Instruction a:
Could you quote the document section from "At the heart" up to and including "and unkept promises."?

Document section:
Karen Horney and Basic Anxiety

Karen Horney (1885-1952), a prominent personality theorist, is recognized for contribution to the school of psychoanalysis. Having studied Freud’s body of work extensively, Horney challenges several main tenets of his theory and proposes her own unique theory of feminine psychology. Most notably, she criticizes Freud’s heavy reliance on sexual instinct as a determinant of human behavior and instead emphasizes the importance of culture and personal relationships in personality development. In contrast to traditional psychoanalytic thought, she proposes that the primary forces involved in shaping personality stem from a need for personal security and protection from psychological conflicts resulting from cultural and environmental disturbances.

Basic Anxiety

At the heart of Horney’s theory is the concept of basic anxiety. Basic anxiety is central to the development of deeper psychological conflicts throughout an individual’s lifespan and is typically produced by anything in a child’s environment that disturbs the child’s sense of security in relation to his/her parents. Specifically, the term refers to a child’s feeling of being helpless in a potentially hostile world. In Our Inner Conflicts, Horney names a variety of environmental factors that can produce basic anxiety in a child, including direct or indirect domination, parental indifference, erratic behavior, lack of respect for the child’s needs, lack of real guidance, lack of reliable warmth, having to take sides in parental disagreements, overprotection, isolation from other children, and unkept promises.

Instruction b:
Repeat exactly the stretch of lines from the line containing "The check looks" through the line containing "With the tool", both included, and nothing else.

Data extract:

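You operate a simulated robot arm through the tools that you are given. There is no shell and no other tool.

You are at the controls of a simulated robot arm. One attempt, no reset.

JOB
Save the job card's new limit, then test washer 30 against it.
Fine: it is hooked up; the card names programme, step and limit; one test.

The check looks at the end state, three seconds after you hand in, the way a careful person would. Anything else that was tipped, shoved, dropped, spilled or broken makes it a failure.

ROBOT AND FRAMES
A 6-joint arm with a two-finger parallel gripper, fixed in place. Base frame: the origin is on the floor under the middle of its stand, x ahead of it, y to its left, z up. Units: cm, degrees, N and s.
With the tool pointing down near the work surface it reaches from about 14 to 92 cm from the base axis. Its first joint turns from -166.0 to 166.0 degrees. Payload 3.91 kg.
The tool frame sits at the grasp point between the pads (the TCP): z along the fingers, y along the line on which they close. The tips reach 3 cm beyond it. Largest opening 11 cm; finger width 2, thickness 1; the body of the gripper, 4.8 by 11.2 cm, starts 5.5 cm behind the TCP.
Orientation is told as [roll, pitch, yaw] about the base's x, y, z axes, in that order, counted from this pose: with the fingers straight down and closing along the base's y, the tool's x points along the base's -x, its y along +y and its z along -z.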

Exercise answer a:
At the heart of Horney’s theory is the concept of basic anxiety. Basic anxiety is central to the development of deeper psychological conflicts throughout an individual’s lifespan and is typically produced by anything in a child’s environment that disturbs the child’s sense of security in relation to his/her parents. Specifically, the term refers to a child’s feeling of being helpless in a potentially hostile world. In Our Inner Conflicts, Horney names a variety of environmental factors that can produce basic anxiety in a child, including direct or indirect domination, parental indifference, erratic behavior, lack of respect for the child’s needs, lack of real guidance, lack of reliable warmth, having to take sides in parental disagreements, overprotection, isolation from other children, and unkept promises.

Exercise answer b:
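The check looks at the end state, three seconds after you hand in, the way a careful person would. Anything else that was tipped, shoved, dropped, spilled or broken makes it a failure.

ROBOT AND FRAMES
A 6-joint arm with a two-finger parallel gripper, fixed in place. Base frame: the origin is on the floor under the middle of its stand, x ahead of it, y to its left, z up. Units: cm, degrees, N and s.
With the tool pointing down near the work surface it reaches from about 14 to 92 cm from the base axis. Its first joint turns from -166.0 to 166.0 degrees. Payload 3.91 kg.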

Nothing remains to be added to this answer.